The one laughed, and was like, "The beautiful German child, of course," and he said it like he was in on the joke with me, but his joke didn't have much finesse.

If I was him, I would have said:

- the Turkish child, so no-one would accuse me of racism.

-or-

- the beautiful German child, since I could say I didn't see the dark Turkish child in all the smoke.

Europeans. Henh.

Monday, September 12, 2011

Addendum addendum.

Also also, after knowing my one friend who "hooks" for like over half a year under a kind of bad-ass hispanic name (“Andreas”), but before I knew about his “hooking”, he told me, “You know that’s not really my name, don’t you?”

I was surprised, and then he told me that he had told me that several times before, but always when I was pretty drunk, which is why I probably didn’t remember it.

(I didn’t.)

He then told me his name (a very ultra-nerdy, unattractive hispanic name that does not translate well in terms of coolness, and perhaps is not even that cool in the Central American country from which his parents come; his dad was a very low-level govt. official, and fled corruption but now is a manager of a gas station in a decrepit suburb, and has been for decades, and will likely be in that job till death), and when pressed joked that “Andreas” was his “stage name”.

I didn’t quite get that, except that maybe he used that out at clubs since his other name would be a turn-off to people? I also realized that he had gone out with friends to movies, and he had introduced himself to them under his real name, which must have confused them when I kept calling him “Andreas”.

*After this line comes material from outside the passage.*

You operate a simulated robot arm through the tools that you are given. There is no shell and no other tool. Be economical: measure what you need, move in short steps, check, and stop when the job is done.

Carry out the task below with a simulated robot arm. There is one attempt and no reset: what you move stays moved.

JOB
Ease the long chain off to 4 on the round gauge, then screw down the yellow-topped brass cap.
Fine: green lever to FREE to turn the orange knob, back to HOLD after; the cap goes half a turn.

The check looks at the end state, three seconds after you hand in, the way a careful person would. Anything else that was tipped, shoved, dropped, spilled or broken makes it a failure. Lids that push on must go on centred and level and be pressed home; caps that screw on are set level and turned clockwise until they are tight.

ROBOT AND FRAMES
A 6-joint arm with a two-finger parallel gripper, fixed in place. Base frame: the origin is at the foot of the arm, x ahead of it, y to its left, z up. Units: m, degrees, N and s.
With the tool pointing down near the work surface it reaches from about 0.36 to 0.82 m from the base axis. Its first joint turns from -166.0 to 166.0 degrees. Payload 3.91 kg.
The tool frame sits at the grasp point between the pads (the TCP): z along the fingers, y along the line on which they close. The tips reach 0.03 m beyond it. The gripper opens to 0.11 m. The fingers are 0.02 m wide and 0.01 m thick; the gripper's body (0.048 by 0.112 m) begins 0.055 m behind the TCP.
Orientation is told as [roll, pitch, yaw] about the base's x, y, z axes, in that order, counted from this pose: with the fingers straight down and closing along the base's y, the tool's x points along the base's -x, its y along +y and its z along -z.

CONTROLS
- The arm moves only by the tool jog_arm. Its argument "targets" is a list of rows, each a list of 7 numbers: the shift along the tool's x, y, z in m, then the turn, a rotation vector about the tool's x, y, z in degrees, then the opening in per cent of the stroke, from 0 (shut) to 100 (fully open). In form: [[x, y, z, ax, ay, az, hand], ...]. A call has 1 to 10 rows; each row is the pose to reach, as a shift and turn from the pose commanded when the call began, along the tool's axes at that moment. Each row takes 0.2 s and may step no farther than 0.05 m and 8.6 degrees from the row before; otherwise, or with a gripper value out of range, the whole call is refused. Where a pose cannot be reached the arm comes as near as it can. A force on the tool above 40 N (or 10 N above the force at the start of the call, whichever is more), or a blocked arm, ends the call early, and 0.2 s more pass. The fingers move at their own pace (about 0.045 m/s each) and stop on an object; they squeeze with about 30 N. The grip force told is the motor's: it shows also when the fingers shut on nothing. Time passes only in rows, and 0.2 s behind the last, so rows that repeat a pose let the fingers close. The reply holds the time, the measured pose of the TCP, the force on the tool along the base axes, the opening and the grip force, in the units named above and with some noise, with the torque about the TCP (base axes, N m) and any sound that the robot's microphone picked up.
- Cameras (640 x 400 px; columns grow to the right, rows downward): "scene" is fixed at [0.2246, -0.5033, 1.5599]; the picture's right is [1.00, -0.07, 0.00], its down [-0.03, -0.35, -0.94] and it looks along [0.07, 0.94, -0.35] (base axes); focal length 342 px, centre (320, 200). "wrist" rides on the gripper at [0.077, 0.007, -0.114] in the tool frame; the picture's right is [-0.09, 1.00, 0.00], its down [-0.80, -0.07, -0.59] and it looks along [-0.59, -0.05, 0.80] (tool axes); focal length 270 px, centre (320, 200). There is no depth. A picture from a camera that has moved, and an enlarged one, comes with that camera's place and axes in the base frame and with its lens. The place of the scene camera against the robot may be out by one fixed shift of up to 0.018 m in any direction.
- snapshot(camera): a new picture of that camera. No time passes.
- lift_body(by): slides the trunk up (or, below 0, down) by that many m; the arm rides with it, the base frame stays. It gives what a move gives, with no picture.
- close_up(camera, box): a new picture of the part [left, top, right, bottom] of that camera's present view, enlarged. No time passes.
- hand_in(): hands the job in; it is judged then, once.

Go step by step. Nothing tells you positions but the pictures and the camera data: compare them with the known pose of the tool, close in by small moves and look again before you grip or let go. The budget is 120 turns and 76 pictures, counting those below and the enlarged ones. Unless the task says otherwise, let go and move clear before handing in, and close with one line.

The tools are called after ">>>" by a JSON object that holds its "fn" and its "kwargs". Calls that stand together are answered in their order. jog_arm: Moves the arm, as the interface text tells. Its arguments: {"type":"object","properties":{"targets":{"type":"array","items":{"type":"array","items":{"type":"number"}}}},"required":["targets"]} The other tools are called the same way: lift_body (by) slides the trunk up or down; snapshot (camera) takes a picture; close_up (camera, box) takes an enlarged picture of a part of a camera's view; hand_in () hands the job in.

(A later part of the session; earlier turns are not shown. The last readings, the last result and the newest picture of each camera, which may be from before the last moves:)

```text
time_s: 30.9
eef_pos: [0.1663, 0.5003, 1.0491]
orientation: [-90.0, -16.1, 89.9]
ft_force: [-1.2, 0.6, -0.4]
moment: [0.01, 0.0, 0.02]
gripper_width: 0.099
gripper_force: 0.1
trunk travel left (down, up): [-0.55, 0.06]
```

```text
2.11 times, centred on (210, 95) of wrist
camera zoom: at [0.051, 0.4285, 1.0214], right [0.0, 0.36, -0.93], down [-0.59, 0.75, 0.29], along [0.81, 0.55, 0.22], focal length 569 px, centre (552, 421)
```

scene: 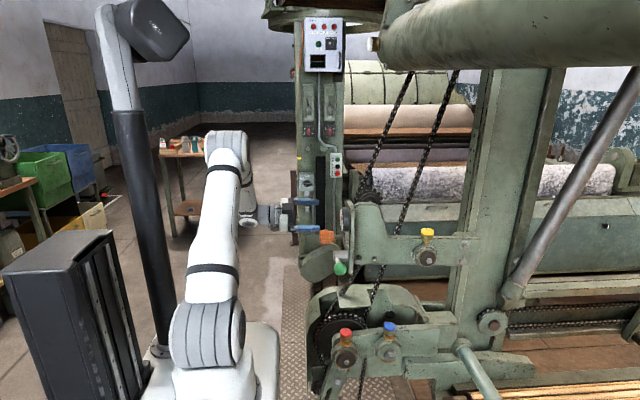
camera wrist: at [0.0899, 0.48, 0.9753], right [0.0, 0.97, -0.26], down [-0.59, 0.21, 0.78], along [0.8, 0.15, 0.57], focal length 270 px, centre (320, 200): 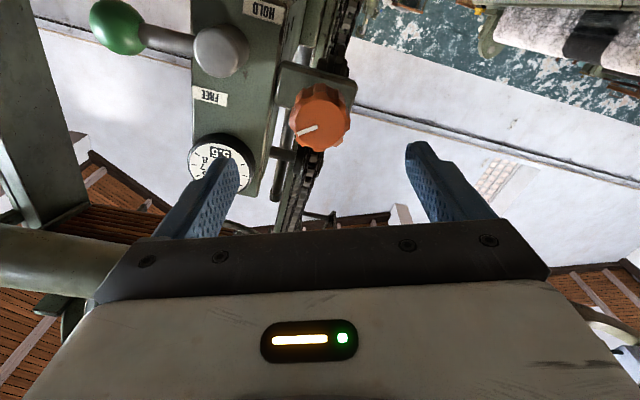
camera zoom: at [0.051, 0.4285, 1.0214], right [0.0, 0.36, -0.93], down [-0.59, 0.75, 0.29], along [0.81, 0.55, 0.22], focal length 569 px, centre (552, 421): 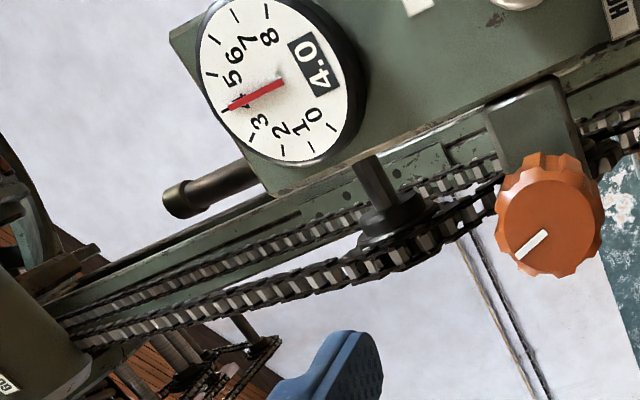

And why did he originally introduce himself to me that way? I knew him vaguely from around school, but I can’t remember when and how he introduced himself to me.

Sunday, September 11, 2011

Addendum.

I forgot -

My one friend who "hooks" also told me that he won’t meet more than one client on the same day, since there’s just something nasty about being with two guys on the same day.

He also said it gives him time to recover if they have a big cock and really pound him, “Though I’ve always had good stamina”, he was like.